Dix-neuf musiciens sur scène...et des voix de choristes préenregistrées. Photo courtoisie FIJM/Denis Alix
Ça ne serait pas si grave si, par deux fois, les bandes se sont fait entendre, sans préavis. Outre le malaise évident, cela a complètement torpillé l’amorce de Freeway of Love qui allait suivre Think. Aretha a plaisanté en disant que quelqu’un allait voir son chèque amputé, je me dis qu’elle devrait congédier ce type. Anyway… Madame Franklin a l’habitude de congédier son personnel, pour le réembaucher quelques jours plus tard.
L’hommage à Whitney? Pas une vilaine intention en soi. Mais si tu décides de prendre place au piano pour chanter I Will Always Love You, tu nous la chante pour vrai. Pas avec cette version charcutée durant laquelle on voit défiler des images au montage discutable… Une fausse affiche d’Aretha et de Whitney sur laquelle il est écrit que « ce duo ne se produira jamais »? Très mauvais goût.
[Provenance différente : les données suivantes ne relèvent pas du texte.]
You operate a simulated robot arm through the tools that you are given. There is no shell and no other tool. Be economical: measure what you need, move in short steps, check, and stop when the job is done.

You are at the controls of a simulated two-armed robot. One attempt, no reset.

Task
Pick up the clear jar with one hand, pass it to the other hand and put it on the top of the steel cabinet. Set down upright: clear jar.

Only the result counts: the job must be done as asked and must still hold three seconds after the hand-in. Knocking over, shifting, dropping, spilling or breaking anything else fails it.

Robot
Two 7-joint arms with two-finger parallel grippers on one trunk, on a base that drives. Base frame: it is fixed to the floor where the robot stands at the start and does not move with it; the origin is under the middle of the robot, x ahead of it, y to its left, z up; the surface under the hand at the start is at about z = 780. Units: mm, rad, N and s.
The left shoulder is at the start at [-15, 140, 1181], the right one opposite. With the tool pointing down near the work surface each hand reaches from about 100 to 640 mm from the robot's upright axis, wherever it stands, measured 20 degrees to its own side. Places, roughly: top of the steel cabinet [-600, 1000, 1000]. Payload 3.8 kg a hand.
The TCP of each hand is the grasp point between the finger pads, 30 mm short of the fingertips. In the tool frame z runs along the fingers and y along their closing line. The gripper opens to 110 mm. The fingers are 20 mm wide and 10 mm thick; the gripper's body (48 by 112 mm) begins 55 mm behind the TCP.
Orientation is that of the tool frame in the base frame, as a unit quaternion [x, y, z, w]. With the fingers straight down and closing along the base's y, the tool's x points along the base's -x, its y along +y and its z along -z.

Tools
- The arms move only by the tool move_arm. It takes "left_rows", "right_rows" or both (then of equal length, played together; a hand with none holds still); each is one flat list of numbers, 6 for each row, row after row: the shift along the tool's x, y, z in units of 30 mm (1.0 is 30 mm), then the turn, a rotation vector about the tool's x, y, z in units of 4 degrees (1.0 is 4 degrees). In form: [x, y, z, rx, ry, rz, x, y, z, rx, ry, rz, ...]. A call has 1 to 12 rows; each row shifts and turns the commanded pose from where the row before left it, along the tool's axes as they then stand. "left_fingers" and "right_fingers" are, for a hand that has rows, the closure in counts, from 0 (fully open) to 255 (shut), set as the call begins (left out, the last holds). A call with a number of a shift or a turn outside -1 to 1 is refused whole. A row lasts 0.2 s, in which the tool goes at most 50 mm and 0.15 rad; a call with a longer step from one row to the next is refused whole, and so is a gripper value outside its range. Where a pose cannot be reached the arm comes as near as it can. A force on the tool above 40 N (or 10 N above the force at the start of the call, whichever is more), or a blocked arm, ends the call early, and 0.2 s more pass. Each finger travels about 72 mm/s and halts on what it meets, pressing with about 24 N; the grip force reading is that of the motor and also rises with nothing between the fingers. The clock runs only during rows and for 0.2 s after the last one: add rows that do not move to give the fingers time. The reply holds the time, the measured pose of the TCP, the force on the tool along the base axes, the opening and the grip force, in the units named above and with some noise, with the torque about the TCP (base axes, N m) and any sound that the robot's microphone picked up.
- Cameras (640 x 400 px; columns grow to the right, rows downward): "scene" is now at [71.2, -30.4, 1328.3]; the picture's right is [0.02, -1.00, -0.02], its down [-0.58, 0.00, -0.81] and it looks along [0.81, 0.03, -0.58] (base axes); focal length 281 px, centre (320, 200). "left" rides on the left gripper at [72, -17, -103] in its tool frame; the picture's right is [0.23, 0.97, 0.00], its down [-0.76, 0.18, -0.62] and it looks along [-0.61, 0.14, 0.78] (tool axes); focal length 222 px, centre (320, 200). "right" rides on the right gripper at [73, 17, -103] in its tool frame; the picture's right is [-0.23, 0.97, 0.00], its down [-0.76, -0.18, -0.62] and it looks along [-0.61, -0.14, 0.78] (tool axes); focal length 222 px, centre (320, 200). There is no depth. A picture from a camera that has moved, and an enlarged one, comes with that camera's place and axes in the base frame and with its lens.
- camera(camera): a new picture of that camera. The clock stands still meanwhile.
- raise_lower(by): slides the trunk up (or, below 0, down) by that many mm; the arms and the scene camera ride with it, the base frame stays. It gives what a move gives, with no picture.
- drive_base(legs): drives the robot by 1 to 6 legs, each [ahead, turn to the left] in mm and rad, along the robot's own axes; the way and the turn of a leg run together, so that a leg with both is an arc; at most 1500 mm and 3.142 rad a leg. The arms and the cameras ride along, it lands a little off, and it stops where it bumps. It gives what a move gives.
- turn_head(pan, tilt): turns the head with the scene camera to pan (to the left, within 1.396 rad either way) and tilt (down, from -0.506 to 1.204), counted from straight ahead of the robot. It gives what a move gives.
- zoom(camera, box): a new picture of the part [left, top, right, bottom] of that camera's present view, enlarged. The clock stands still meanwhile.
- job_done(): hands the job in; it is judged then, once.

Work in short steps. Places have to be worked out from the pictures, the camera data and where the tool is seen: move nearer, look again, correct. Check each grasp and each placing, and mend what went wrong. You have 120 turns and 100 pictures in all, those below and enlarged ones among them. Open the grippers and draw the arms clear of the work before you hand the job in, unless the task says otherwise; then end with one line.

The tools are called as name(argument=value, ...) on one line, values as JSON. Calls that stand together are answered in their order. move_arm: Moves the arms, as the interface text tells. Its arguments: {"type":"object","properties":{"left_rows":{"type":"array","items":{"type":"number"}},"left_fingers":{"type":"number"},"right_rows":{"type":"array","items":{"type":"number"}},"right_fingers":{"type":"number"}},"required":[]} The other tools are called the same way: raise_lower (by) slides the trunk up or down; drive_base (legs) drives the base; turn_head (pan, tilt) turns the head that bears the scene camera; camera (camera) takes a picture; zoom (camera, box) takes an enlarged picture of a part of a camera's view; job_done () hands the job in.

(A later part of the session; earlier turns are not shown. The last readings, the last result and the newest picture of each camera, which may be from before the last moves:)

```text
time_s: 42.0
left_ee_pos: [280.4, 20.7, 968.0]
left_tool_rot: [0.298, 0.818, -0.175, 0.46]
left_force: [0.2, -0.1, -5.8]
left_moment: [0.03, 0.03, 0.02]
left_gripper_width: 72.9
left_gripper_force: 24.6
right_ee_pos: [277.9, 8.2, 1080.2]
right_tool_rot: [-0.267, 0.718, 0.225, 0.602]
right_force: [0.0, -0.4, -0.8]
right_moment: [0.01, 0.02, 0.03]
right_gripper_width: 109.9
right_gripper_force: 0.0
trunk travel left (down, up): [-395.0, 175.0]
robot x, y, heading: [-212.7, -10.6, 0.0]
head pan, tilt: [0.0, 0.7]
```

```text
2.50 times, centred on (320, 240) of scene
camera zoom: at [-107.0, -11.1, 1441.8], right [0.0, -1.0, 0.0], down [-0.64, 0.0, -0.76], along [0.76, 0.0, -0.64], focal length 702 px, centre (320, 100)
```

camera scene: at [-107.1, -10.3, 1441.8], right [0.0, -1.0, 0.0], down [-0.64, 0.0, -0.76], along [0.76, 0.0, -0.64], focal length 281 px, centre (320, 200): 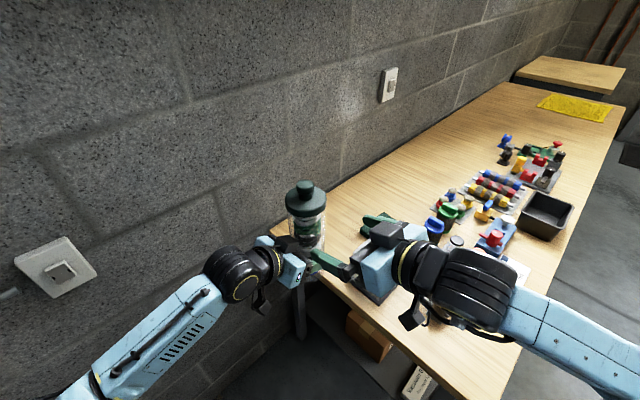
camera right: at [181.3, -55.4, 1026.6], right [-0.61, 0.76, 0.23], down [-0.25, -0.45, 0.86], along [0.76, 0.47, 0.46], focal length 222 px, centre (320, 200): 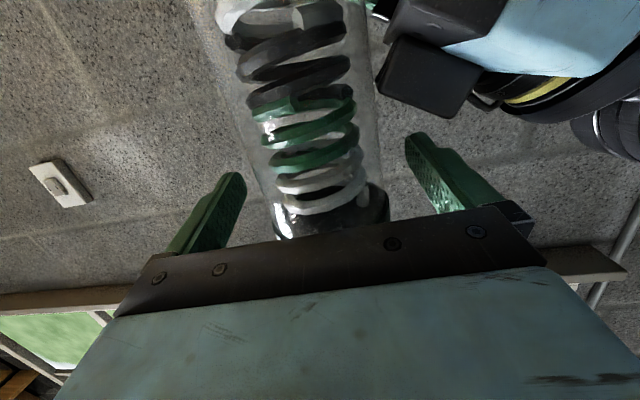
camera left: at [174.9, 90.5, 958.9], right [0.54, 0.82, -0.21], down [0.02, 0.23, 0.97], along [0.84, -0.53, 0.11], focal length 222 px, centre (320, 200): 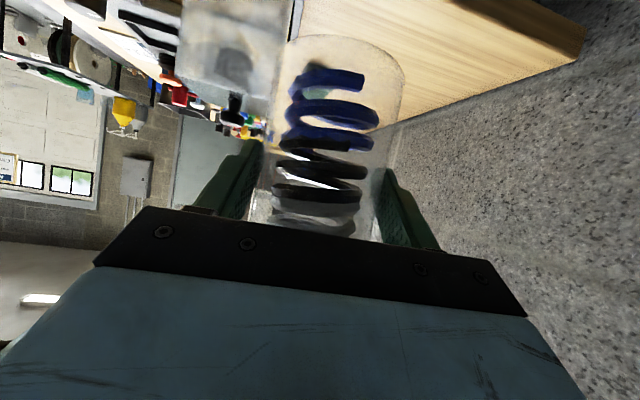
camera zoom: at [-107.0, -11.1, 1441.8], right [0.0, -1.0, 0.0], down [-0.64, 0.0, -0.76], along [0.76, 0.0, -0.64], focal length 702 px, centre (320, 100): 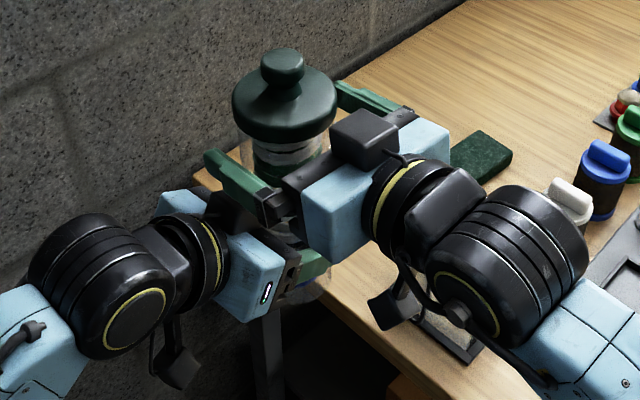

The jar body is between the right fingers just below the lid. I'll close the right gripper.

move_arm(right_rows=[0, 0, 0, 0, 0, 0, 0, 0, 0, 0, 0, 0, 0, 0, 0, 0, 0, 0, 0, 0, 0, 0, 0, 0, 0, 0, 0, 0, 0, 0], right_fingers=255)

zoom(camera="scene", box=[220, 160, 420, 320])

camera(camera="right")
Sur ce plan, la finale de ce spectacle va demeurer à jamais gravée dans nos mémoires. Au rappel, Aretha salue, enlève ses faux cils, arrache sa perruque et la lance dans la foule avant de retraiter dans les coulisses. Onde de choc. À côté de ça, Lady Gaga fait figure d’amateur.
Les musiciens étirent et étirent encore l’instrumentale There’s No Business Like Showbizness (quel choix bizarre!), une assistante vient récupérer la perruque, mais la chanteuse ne remonte pas sur les planches. Confusion dans l’assistance. Des gens quittent, d’autres se demandent ce qui ce passe. Le chef d’orchestre semble tout aussi perdu devant les musiciens.
La musique cesse. On entend la voix d’Aretha qui nous apprend qu’elle veut nous laisser sur un bon souvenir. Et elle amorce The Way We Were, de Barbra Streisand, qu’elle va enregistrer sur son prochain disque. Mais elle ne revient pas sur scène.
C’est elle qui chante? C’est un enregistrement de la chanson déjà gravée? Plausible, non, après le coup des « chœurs »? Un placier qui me connaît me fait signe de m’avancer jusqu’à la scène. En se tortillant, on arrive à voir furtivement entre les rideaux la reine de la soul chanter en coulisses. Et elle le fera jusqu’à la fin. Le grand délire, cette fin de prestation.
En lice pour la pire finale de l’histoire et le pire spectacle – de loin – vu au FIJM cette année.